═════ Data provided ═════

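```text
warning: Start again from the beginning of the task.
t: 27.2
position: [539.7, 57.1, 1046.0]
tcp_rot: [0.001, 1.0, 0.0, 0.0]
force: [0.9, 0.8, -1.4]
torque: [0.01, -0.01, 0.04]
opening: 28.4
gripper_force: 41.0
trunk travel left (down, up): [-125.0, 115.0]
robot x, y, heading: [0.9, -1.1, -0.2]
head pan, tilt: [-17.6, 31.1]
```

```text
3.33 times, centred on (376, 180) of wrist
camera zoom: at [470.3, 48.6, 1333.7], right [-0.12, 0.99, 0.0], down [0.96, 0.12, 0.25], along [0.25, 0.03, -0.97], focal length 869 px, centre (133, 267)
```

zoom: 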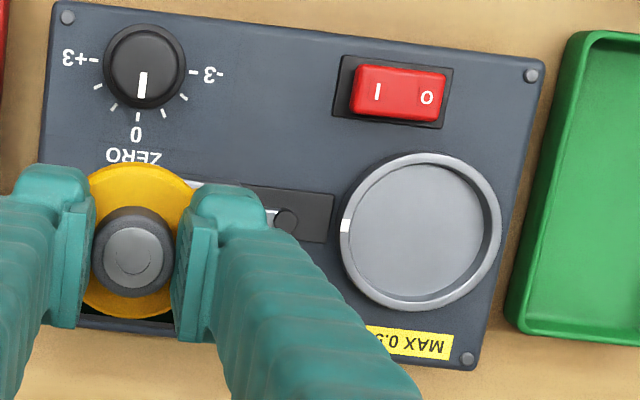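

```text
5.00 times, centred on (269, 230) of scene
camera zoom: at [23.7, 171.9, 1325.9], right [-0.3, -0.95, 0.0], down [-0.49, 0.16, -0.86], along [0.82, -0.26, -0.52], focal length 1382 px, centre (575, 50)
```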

═════

Set the pictures aside and transcribe the data above exactly. Give them as a JSON list of strings, one for each line, with blank lines left out.

• [Final result]:
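[
  "```text",
  "warning: Start again from the beginning of the task.",
  "t: 27.2",
  "position: [539.7, 57.1, 1046.0]",
  "tcp_rot: [0.001, 1.0, 0.0, 0.0]",
  "force: [0.9, 0.8, -1.4]",
  "torque: [0.01, -0.01, 0.04]",
  "opening: 28.4",
  "gripper_force: 41.0",
  "trunk travel left (down, up): [-125.0, 115.0]",
  "robot x, y, heading: [0.9, -1.1, -0.2]",
  "head pan, tilt: [-17.6, 31.1]",
  "```",
  "```text",
  "3.33 times, centred on (376, 180) of wrist",
  "camera zoom: at [470.3, 48.6, 1333.7], right [-0.12, 0.99, 0.0], down [0.96, 0.12, 0.25], along [0.25, 0.03, -0.97], focal length 869 px, centre (133, 267)",
  "```",
  "zoom: ",
  "```text",
  "5.00 times, centred on (269, 230) of scene",
  "camera zoom: at [23.7, 171.9, 1325.9], right [-0.3, -0.95, 0.0], down [-0.49, 0.16, -0.86], along [0.82, -0.26, -0.52], focal length 1382 px, centre (575, 50)",
  "```"
]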